### Source excerpt
Si l’Eglise m’était BD-contée, j’y prendrais un plaisir extrême

Si l’Eglise m’était BD-contée, j’y prendrais un plaisir extrême

Une approche iconoclaste mais fidèle à l’histoire, qui libère et donne à penser. 

( Merci à Christine Pedotti et Anthony Favier pour leur reprise amicale de cette recension dans Témoignage Chrétien)

C’était de toute évidence une gageure : raconter « l’incroyable histoire de l’Eglise » en bande dessinée. Et en un seul volume. Le résultat est à la hauteur du pari : 584 pages grand format (25 x 18 cm) . Avec des textes du sociologue et politologue Olivier Bobineau et des milliers de dessins de Pascal Magnat. Pour moi un petit chef d’œuvre de pédagogie iconoclaste portée par un humour ravageur. Autant dire que ce n’est pas un pavé à mettre entre toutes les mains. Ou plutôt si ! Car derrière le rire parfois mordant on découvre une institution et une communauté deux fois millénaire dont l’histoire échappe ici, par grâce, à tout présupposé narratif édifiant ou spiritualisant. Et cette lecture-là nous fait du bien car elle nous libère, nous rend disponibles pour une adhésion personnelle – éventuelle – à la foi chrétienne, dépouillée de tout enjeu purement patrimonial ou  idéologique.

### Instruction A
Please copy out the portion of the source excerpt from "C’était de toute" to "patrimonial ou  idéologique." without changes.
### Instruction B
Supply the part of the source excerpt that comes after its last sentence.

### Items
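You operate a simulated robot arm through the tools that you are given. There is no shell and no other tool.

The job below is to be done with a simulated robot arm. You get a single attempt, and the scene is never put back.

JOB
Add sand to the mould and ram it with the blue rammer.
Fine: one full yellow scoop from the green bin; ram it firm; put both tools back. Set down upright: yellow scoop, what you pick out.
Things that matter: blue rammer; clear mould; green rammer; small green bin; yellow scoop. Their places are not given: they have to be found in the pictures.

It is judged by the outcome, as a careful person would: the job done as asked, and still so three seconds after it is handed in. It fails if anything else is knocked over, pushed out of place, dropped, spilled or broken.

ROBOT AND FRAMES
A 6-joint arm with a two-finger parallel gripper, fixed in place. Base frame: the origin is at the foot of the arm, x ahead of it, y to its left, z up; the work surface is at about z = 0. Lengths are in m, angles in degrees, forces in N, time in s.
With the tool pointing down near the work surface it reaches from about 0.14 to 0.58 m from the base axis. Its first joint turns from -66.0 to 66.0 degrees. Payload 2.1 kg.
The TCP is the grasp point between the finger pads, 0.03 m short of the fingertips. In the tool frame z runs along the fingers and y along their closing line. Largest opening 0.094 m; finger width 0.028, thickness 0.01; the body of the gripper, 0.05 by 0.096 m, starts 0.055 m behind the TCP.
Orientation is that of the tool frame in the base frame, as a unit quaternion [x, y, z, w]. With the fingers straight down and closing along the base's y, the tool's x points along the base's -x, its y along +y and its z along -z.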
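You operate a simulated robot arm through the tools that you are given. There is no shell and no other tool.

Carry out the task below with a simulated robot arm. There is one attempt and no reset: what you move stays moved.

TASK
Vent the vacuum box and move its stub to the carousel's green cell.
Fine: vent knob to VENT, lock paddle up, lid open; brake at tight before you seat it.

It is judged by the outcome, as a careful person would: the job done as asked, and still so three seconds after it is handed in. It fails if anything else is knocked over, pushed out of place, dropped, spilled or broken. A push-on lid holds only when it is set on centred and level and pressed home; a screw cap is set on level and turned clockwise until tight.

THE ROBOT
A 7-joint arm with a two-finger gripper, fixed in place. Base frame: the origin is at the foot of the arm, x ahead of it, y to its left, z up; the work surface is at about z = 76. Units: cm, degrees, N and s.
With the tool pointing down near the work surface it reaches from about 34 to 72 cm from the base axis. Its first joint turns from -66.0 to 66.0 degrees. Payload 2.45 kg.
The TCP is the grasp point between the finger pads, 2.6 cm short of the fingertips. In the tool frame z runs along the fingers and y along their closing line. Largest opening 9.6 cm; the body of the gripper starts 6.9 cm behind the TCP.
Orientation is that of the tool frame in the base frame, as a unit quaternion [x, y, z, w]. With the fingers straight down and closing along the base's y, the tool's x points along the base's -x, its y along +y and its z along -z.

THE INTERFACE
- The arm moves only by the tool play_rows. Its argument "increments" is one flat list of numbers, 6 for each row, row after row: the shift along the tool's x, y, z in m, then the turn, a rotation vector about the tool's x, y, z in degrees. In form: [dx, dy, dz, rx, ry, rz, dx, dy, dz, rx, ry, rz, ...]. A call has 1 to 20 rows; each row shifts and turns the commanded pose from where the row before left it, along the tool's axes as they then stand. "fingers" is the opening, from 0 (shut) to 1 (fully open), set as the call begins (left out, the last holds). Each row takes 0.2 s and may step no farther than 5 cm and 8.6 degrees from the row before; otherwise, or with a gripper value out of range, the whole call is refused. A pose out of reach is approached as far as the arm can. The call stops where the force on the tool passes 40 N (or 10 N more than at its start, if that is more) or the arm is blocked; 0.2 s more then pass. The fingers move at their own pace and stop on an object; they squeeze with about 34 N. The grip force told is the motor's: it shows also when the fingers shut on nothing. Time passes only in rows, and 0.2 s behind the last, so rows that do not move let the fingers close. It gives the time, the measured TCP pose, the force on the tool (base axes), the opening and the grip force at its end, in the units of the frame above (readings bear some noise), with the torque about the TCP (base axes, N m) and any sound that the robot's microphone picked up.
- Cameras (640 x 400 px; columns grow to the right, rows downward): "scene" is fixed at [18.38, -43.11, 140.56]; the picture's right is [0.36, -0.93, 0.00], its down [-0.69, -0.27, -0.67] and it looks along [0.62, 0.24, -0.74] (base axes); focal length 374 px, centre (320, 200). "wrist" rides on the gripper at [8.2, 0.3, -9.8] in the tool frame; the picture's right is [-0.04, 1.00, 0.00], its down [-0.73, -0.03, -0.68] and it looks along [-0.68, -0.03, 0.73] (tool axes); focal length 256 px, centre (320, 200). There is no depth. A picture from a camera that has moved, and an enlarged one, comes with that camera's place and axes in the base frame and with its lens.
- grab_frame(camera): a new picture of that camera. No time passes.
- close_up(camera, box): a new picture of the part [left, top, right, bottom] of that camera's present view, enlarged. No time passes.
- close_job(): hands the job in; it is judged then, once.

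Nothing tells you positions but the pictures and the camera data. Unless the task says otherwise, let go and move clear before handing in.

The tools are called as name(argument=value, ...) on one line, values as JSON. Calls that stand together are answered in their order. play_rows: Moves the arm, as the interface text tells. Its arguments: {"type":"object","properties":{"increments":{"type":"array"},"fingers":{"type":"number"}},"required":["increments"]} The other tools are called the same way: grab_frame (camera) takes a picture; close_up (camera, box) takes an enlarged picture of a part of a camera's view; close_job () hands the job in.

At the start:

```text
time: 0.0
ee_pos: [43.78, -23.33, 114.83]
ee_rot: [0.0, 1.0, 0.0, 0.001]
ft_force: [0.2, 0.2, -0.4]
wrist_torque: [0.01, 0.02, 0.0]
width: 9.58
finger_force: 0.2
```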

### Exercise output A
C’était de toute évidence une gageure : raconter « l’incroyable histoire de l’Eglise » en bande dessinée. Et en un seul volume. Le résultat est à la hauteur du pari : 584 pages grand format (25 x 18 cm) . Avec des textes du sociologue et politologue Olivier Bobineau et des milliers de dessins de Pascal Magnat. Pour moi un petit chef d’œuvre de pédagogie iconoclaste portée par un humour ravageur. Autant dire que ce n’est pas un pavé à mettre entre toutes les mains. Ou plutôt si ! Car derrière le rire parfois mordant on découvre une institution et une communauté deux fois millénaire dont l’histoire échappe ici, par grâce, à tout présupposé narratif édifiant ou spiritualisant. Et cette lecture-là nous fait du bien car elle nous libère, nous rend disponibles pour une adhésion personnelle – éventuelle – à la foi chrétienne, dépouillée de tout enjeu purement patrimonial ou  idéologique.

### Exercise output B
Soyons clair : je ne possède pas la culture nécessaire pour prétendre juger ici de la qualité du texte. Des spécialistes pourront sans doute chicaner à partir de leur propre approche peut-être ni plus ni moins objective. Pour ma part, je n’ai rien décelé qui m’ait semblé hérétique ou volontairement faussé dans le propos. Et ce n’est pas rien, je vous l’assure, que de présenter la pensée d’Augustin ou de Thomas d’Aquin en quelques pages, tout comme la réforme Grégorienne, le schisme d’Orient et d’Occident, le Concile de Trente ou ceux de Vatican I et Vatican II. Ou de condamner des figures de sainteté incontournables ( Benoît, Ignace, François d’Assise…) ou des grands penseurs/acteurs chrétiens (Lammenais, Lacordaire, Ozanam…) à un traitement en quelques vignettes. Mais on sait gré à l’auteur (aux auteurs) de nous offrir là une traversée de l’histoire religieuse devenue compréhensible dans ses enchaînements chronologiques par son incarnation, son enracinement dans la réalité politique, sociale, culturelle des siècles successifs : croisades, déchirements de l’Europe monarchique, révolution française, montée du communisme et du nazisme… Comme il nous offre un décryptage des basculements opérés dans la marche des idées tant par la scolastique, que par l’humanisme de la Renaissance ou le « je pense donc je suis » de Descartes. Notre France laïque et sécularisée et sa composante ecclésiale sont la résultante de tout cela.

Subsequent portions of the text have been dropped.